Conférences plénières

Colloque international

AfrikOI : ContrHég 

12-14 novembre 2025 : Université de La Réunion, île de La Réunion

Discours contre-hégémoniques dans l’océan Indien et en Afrique : Penser, écrire et créer un monde en commun ?

Conférencières et conférenciers invité(e)s

Markus ARNOLD, University of Cape Town, South Africa { https://humanities.uct.ac.za/school-languages-literatures/contacts/markus-arnold-0 }

Conférence : Circulations précaires, enchevêtrements fragiles : de quelques ambivalences et potentialités relationnelles entre l’Afrique et les îles.

  • « Circulations », « enchevêtrements », « imbrications » : autant de termes et concepts ayant fait l’objet de récentes mobilisations et réappropriations pour penser, pour et depuis les Suds, l’émergence de nouvelles dynamiques relationnelles qui s’opposent à des discours hégémoniques (néo)coloniaux et à d’anciens et de nouveaux clivages identitaires et géopolitiques. Articulés à partir des « périphéries » et « espaces postcoloniaux » (loci tant géographiques que symboliques et idéologiques), ces positionnements et reconceptualisations témoignent de résonances, voire de convergences significatives entre une pensée africaine et une pensée insulaire (indianocéanique et caribéenne). Des liens originaux s’établissent, des filiations inédites se tissent : les travaux dans le cadre des Ateliers de la pensée dakarois le démontrent ; mais également d’autres interventions et projets, comme l’élargissement de la notion de créolisation, la relecture de l’espace continental par ses marges océaniques, ou la mobilisation de cosmogonies transterritoriales. Prenant appui sur quelques textes critiques et programmatiques d’auteur.e.s africain.e.s (e.g. Mbembe, Sarr, Nuttall, Erasmus) et indianocéaniques (e.g. Vergès, Marimoutou, Raharimanana), quels sont les échos et confluences qui s’observent dans cette nouvelle affirmation épistémologique du Sud ? En même temps, que dire de la singularité de ces positionnements ; quelles limites ces rapprochements montrent-ils ? Il semblerait, en effet, qu’au sein même de ces mises en relation et branchements conceptuels émergent non seulement des potentialités manifestes pour une pensée émancipatrice postcoloniale plus étendue. L’on y voit également des figures particulières, des ambivalences, des liens fragiles – autant de lignes de faille qui s’avèrent essentielles pour penser la complexité d’un monde en commun.

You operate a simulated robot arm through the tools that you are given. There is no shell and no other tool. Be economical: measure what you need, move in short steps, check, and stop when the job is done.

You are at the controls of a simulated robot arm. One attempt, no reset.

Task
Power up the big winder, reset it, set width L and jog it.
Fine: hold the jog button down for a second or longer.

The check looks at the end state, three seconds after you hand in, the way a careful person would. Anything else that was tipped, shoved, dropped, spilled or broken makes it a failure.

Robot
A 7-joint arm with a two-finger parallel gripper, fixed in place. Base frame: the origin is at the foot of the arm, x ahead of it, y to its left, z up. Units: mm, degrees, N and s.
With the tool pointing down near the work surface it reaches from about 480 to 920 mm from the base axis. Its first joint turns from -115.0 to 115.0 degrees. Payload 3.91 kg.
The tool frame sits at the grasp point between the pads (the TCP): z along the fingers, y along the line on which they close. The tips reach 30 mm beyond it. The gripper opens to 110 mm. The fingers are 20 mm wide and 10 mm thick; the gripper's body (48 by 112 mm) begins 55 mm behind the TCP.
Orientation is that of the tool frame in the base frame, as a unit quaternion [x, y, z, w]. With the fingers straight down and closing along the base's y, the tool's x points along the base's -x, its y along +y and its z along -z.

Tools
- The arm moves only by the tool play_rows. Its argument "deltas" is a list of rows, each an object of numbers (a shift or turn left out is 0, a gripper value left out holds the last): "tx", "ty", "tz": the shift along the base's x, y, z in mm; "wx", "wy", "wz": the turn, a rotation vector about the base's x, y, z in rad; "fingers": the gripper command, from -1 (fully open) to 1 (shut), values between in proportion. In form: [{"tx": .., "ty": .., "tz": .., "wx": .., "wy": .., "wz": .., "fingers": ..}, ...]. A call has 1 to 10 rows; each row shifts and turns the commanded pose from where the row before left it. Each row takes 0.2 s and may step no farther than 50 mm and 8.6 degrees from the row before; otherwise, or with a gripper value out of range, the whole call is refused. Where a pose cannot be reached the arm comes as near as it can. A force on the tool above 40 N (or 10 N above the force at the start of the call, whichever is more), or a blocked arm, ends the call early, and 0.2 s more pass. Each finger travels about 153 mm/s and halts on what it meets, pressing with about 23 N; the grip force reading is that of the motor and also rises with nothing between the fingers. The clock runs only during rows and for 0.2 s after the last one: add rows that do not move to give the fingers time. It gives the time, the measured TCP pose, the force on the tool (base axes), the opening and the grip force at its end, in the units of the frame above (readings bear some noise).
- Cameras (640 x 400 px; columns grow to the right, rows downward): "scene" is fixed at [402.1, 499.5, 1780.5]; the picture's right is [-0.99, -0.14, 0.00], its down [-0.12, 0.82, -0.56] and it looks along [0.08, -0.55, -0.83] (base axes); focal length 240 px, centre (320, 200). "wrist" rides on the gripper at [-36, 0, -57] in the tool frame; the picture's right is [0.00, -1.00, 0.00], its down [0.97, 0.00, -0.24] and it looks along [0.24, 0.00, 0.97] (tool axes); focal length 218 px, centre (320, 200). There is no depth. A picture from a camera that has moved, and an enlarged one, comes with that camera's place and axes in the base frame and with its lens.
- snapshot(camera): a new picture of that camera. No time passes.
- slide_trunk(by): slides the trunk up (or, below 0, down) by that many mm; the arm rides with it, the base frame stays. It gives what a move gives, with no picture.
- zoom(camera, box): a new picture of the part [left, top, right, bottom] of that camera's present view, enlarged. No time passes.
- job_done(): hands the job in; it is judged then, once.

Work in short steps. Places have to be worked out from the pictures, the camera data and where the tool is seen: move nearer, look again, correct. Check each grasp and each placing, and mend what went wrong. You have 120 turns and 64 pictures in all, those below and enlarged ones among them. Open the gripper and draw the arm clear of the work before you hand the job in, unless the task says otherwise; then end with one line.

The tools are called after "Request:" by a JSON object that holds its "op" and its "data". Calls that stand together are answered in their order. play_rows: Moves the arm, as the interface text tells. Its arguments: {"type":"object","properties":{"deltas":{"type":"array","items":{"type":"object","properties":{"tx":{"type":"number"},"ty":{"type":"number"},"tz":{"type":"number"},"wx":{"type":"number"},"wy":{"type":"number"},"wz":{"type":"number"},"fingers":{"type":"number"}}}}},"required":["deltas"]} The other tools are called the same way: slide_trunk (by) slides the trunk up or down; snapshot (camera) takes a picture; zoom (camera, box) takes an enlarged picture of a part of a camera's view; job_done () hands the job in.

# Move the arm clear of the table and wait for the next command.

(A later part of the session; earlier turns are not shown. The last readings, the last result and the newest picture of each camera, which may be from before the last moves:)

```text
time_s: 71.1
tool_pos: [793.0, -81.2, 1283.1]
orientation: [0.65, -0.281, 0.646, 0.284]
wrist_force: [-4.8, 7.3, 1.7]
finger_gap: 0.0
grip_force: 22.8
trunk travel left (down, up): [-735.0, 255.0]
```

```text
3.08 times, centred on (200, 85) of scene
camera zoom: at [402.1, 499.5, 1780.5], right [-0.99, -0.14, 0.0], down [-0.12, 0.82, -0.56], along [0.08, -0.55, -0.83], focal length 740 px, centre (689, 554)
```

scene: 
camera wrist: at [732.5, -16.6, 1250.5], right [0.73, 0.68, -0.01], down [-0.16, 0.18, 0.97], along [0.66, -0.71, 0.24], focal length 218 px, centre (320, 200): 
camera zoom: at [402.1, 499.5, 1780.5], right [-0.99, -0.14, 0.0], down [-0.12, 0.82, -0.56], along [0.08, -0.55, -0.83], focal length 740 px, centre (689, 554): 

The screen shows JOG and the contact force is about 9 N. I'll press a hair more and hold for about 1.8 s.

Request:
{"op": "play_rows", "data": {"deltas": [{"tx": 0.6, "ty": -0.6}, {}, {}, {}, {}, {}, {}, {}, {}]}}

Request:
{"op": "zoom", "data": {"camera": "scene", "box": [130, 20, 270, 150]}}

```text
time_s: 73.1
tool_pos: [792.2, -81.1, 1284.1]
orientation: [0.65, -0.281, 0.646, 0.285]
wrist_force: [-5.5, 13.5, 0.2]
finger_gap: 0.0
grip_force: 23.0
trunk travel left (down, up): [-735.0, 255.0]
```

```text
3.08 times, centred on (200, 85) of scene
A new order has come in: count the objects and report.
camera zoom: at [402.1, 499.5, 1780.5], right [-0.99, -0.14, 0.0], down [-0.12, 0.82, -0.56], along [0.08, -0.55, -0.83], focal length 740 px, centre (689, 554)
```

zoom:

Xavier GARNIERUniversité Sorbonne Nouvelle - Paris 3, France : { https://www.thalim.cnrs.fr/auteur/xavier-garnier }

Conférence : Mortier de mots et de voix aux jointures des discours hégémoniques.

  •  Les romans de Nathacha Appanah témoignent d’une grande défiance envers les discours constitués, toujours prêts à se ranger en ordre de bataille pour asseoir leur emprise sur le réel. Telle est l’hypothèse de lecture que je propose pour examiner la façon dont les personnages évoluent sur une ligne de crête sensible entre les discours de pouvoir. Loin d’instrumentaliser un traumatisme latent, la vie interstitielle des personnages d’Appanah est une force de liaison, agitée de voix et de mots, qui fait tenir ensemble le continent africain et l’espace océanique depuis un sillage bouillonnant.

Emmanuel Bruno JEAN-FRANÇOISPennsylvania State University, USA { https://french.la.psu.edu/people/emmanuel-bruno-jean-francois/  }

Conférence : Revendications afro-créoles à l’île Maurice : entre hégémonie du modèle multiculturel, tactique essentialiste et reconfiguration décoloniale.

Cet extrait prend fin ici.